Tsung-Lin Tsai, National Health Research Institutes, Zhunan, Miaoli, Taiwan (Republic of China); Chin-Chi Kuo, Big Data Center, China Medical University Hospital, Taichung City, Taichung, Taiwan (Republic of China); Yu-Chieh Liao, National Health Research Institutes, Zhunan Town, Miaoli, Taiwan (Republic of China); Chieh Hua Lin, National Health Research Institutes, Zhunan Township, Miaoli, Taiwan (Republic of China); Shu-Li Wang, National Health Research Institutes, Zhunan, Miaoli, Taiwan (Republic of China)

Background: Increasing evidence supports the association between composition and abundance of gut bacteria and human diseases (such as obesity and type 2 diabetes). Studies showed inorganic arsenic (iAs), widely in drinking water and air pollutants, may alter the equilibrium and diversity of human gut microbiota. In return, gut microbiota might affect iAs metabolism such as from iAs to methyl- and dimethyl- arsenic acids. Folate-mediated one-carbon metabolism is crucial in fetal and children’s development and health.
 

Objective: This study aimed to investigate the associations between iAs exposure and gut microbiota with respective of folate-related pathways in children.

Design/Methods: One hundred and eighteen children previously recruited in a birth cohort from central Taiwan (2012–2014) were followed in 2015–2017. We used a structured questionnaire for the interview and collected urinary samples and feces specimens in children aged 3‒4 years. We quantified children’s urinary concentration of iAs and extracted DNA from feces specimens. The composition (species) and abundance of gut microbiota, and microbial functional profiles were sequenced by whole metagenome shotgun sequencing. The folate-related pathways or the corresponding protein sequences were defined through the Kyoto Encyclopedia of Genes and Genomes (KEGG) orthologous genes, and we listed the top 20 species that contributed to the folate pathways.
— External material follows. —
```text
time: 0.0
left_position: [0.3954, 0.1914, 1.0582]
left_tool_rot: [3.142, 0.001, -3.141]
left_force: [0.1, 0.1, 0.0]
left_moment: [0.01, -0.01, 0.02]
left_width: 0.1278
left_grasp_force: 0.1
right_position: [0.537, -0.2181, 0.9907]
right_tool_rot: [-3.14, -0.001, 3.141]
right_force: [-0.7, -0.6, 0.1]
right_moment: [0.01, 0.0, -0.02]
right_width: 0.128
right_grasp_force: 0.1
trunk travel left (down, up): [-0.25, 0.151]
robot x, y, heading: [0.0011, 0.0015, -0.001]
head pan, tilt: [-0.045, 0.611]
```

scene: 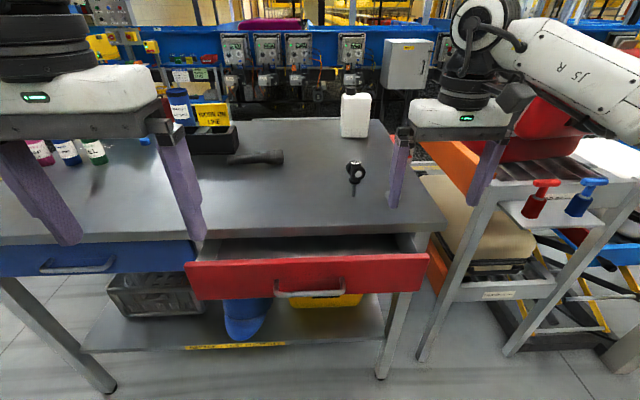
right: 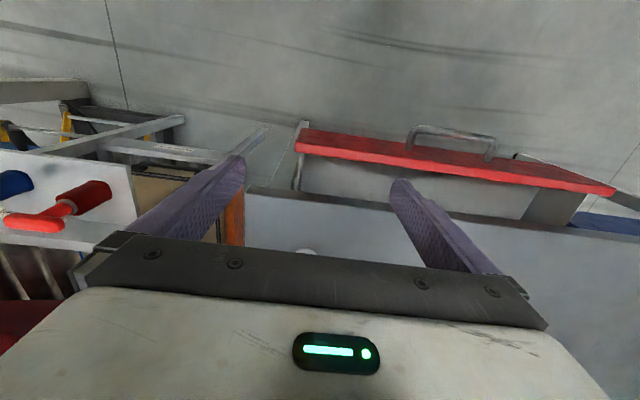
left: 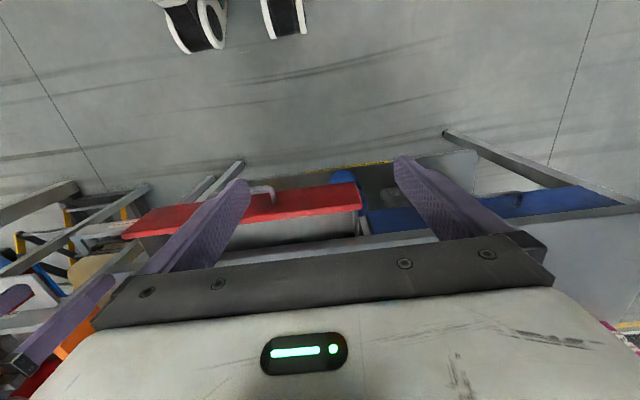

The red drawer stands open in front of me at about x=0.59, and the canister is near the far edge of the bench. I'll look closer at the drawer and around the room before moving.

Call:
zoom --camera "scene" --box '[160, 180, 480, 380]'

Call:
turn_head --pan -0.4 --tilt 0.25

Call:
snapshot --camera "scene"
Results: After adjustment for sex, environmental tobacco smoke, BMI, and antibiotics and probiotics use, urinary total iAs concentration significantly associated with decreased abundance of Bacteroides ovatus (β = -1.27) and Parabacteroides distasonis (β = -1.26). However, iAs associated with the increased abundance of Eggerthella lenta (β = 2.28), Bacteroides fragilis (β = 1.86), and Roseburia intestinalis (β = 3.45). We also observed a significant association between increased urinary total iAs concentration with the decreased functional pathway of folate transformations III (β = -0.03) and decreased gene expression of 11 folate-function-related species (β from -0.03 to -0.46) in the full-adjusted model.Conclusion(s): Childhood iAs exposure may alter the abundance of gut microbiota and have negative associations with species of folate functional pathways. Future work is needed to investigate the potential effects of the reduced folate biosynthesis in relation to microbiota and the consequent one-carbon metabolism of the host.